_Stated goal_
Search the data for the word "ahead" and copy every line that contains it.
————————
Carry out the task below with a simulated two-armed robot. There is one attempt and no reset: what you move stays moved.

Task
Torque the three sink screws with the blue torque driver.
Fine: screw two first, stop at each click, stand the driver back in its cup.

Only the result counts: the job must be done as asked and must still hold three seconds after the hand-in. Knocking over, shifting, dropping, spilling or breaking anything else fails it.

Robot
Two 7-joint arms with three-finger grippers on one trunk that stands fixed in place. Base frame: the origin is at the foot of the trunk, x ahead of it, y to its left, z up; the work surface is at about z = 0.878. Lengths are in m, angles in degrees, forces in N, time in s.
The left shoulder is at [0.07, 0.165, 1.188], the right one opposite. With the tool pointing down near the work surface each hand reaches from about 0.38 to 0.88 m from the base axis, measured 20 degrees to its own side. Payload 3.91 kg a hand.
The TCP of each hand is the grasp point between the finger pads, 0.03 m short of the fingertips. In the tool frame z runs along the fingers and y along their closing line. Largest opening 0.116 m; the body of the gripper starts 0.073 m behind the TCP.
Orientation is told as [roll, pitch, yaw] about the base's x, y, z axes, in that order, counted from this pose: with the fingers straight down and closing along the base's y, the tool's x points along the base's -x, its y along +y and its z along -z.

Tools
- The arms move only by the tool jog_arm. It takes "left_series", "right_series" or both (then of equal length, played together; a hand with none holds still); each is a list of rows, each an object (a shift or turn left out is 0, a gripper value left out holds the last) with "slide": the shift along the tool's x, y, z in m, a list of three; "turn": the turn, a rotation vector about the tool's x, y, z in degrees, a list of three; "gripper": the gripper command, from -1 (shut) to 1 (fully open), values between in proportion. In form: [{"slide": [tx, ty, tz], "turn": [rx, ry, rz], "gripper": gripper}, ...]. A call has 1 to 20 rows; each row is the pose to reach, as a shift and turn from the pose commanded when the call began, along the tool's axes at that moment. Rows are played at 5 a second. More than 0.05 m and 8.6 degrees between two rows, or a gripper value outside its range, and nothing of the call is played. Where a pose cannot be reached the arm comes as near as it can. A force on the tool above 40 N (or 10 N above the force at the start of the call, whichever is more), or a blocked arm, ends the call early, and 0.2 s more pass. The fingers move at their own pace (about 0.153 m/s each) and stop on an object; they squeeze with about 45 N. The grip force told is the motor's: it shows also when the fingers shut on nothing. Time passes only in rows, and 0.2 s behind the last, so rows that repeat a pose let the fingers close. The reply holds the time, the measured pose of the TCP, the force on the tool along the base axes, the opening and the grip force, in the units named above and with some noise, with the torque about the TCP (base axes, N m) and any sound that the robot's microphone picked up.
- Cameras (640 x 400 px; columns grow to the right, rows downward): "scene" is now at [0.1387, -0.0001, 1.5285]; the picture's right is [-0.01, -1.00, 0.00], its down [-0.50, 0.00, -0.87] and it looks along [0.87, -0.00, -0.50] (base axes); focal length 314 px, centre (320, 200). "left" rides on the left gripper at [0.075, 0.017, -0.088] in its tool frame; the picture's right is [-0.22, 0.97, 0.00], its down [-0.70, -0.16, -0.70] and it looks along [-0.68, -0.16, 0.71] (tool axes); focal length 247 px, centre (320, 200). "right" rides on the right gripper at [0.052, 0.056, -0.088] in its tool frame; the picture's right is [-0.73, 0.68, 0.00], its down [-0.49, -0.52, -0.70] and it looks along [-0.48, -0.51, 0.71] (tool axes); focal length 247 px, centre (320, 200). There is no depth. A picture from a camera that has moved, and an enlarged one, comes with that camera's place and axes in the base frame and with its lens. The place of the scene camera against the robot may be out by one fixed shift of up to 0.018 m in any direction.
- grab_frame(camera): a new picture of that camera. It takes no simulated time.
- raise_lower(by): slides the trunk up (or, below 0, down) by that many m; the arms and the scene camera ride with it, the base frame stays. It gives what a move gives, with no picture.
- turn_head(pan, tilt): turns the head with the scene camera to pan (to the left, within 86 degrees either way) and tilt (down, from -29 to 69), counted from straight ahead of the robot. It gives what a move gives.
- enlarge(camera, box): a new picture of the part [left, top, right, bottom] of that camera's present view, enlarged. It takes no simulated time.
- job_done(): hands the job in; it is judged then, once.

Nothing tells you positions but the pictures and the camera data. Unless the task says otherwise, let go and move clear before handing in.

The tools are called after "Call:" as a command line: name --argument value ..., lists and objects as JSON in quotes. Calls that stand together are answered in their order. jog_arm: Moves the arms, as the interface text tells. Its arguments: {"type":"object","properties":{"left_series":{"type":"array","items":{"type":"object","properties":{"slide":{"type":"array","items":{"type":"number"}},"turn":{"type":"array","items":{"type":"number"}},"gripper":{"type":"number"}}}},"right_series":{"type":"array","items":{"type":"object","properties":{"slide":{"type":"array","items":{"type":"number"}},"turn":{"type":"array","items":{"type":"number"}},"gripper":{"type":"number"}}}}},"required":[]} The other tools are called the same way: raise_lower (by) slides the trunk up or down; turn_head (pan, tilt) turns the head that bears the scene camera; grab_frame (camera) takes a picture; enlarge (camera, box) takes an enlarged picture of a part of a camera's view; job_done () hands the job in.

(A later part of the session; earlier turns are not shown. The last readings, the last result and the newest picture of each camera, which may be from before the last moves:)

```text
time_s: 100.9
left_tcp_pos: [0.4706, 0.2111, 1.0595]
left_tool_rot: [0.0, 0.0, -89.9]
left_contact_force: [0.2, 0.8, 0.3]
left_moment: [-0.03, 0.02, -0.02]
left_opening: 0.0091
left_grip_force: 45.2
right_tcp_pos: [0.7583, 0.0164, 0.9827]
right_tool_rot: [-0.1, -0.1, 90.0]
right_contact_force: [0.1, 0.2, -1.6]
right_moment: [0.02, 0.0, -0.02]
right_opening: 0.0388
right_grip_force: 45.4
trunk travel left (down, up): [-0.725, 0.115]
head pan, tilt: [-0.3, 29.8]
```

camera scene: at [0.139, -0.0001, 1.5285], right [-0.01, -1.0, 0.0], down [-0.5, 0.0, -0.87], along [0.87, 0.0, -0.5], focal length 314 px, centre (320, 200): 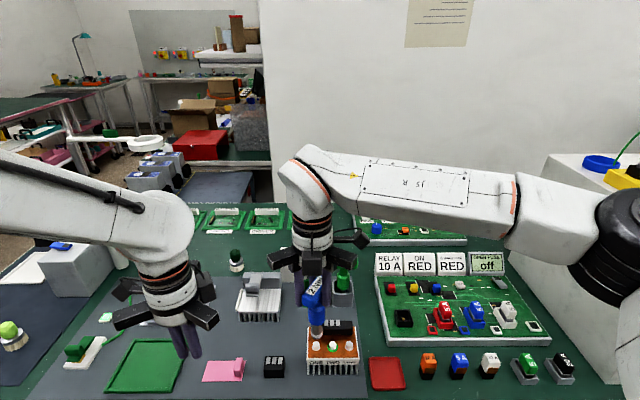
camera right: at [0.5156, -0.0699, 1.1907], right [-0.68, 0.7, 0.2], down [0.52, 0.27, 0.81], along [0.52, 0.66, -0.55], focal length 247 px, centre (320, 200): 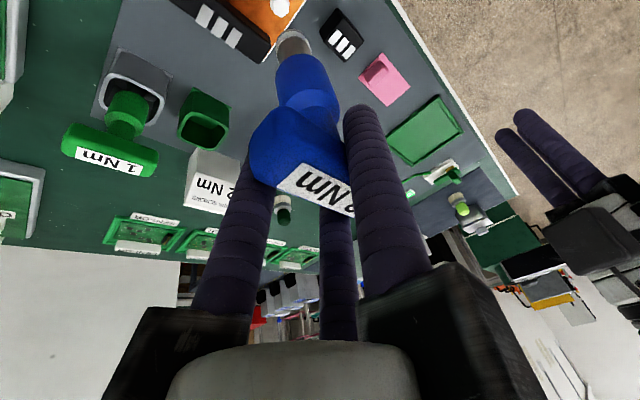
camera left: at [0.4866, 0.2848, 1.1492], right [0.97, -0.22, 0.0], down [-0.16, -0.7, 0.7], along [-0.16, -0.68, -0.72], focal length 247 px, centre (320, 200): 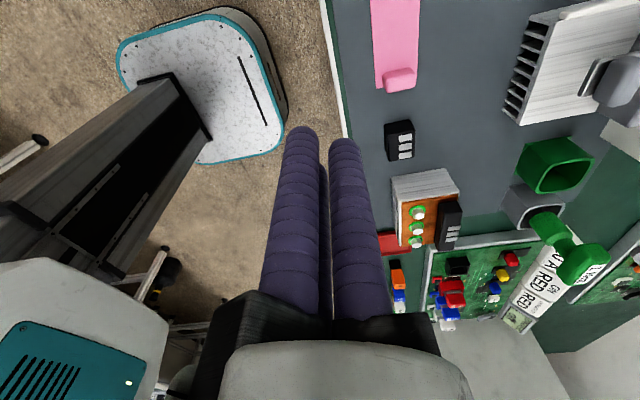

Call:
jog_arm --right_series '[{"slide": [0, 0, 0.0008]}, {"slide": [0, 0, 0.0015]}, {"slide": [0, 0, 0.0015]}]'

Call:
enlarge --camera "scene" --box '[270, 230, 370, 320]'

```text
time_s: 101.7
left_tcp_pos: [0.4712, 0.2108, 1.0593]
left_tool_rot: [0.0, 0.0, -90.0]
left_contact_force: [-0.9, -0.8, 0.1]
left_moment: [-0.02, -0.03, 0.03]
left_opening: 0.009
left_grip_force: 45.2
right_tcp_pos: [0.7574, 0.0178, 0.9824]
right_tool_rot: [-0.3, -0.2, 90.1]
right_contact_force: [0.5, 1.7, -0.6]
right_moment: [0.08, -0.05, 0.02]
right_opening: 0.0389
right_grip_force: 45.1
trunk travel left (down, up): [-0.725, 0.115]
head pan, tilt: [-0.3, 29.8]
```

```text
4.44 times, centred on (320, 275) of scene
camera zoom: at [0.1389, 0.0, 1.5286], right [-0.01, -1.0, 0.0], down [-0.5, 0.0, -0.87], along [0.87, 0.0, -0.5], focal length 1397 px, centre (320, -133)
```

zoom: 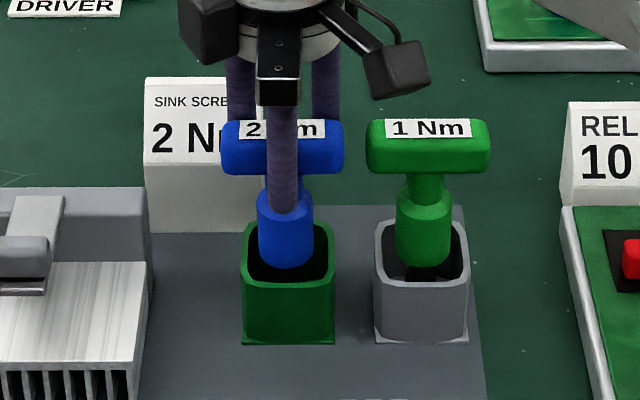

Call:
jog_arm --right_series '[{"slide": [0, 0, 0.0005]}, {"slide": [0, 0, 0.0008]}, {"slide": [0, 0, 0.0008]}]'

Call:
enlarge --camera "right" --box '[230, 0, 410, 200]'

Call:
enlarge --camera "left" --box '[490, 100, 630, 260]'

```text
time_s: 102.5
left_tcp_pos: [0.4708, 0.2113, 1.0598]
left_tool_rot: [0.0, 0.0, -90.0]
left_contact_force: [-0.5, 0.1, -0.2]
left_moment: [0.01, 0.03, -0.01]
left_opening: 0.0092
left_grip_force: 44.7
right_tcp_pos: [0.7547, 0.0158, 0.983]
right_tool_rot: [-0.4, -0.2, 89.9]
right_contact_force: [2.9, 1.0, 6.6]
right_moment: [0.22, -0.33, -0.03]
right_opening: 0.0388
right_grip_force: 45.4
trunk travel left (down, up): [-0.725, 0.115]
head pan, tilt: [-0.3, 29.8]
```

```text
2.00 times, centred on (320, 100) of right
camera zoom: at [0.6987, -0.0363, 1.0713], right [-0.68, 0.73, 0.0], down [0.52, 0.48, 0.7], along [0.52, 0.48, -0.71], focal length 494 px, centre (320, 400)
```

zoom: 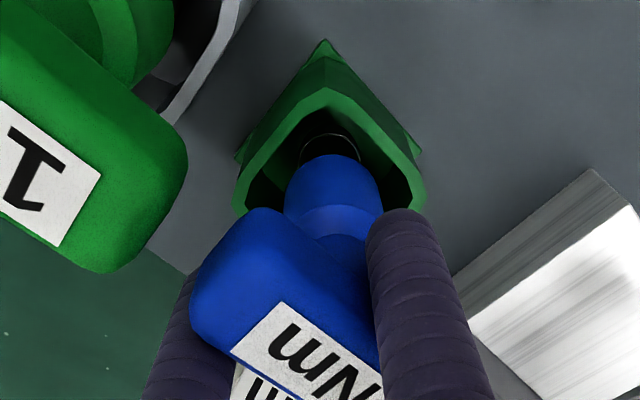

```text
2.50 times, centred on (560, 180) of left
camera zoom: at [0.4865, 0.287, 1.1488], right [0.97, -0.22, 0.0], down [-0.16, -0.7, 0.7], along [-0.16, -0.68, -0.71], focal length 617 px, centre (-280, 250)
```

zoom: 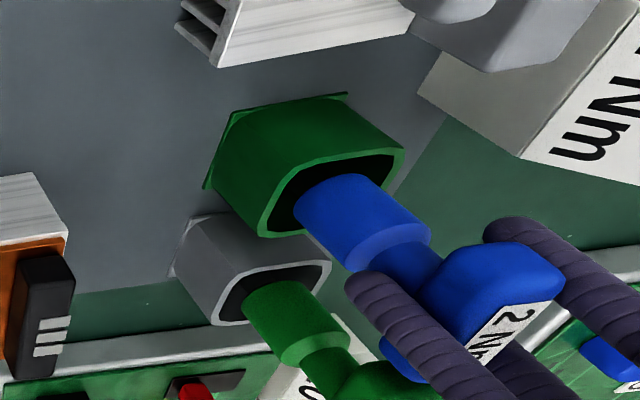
————————
_Solution to the exercise_
Two 7-joint arms with three-finger grippers on one trunk that stands fixed in place. Base frame: the origin is at the foot of the trunk, x ahead of it, y to its left, z up; the work surface is at about z = 0.878. Lengths are in m, angles in degrees, forces in N, time in s.
- turn_head(pan, tilt): turns the head with the scene camera to pan (to the left, within 86 degrees either way) and tilt (down, from -29 to 69), counted from straight ahead of the robot. It gives what a move gives.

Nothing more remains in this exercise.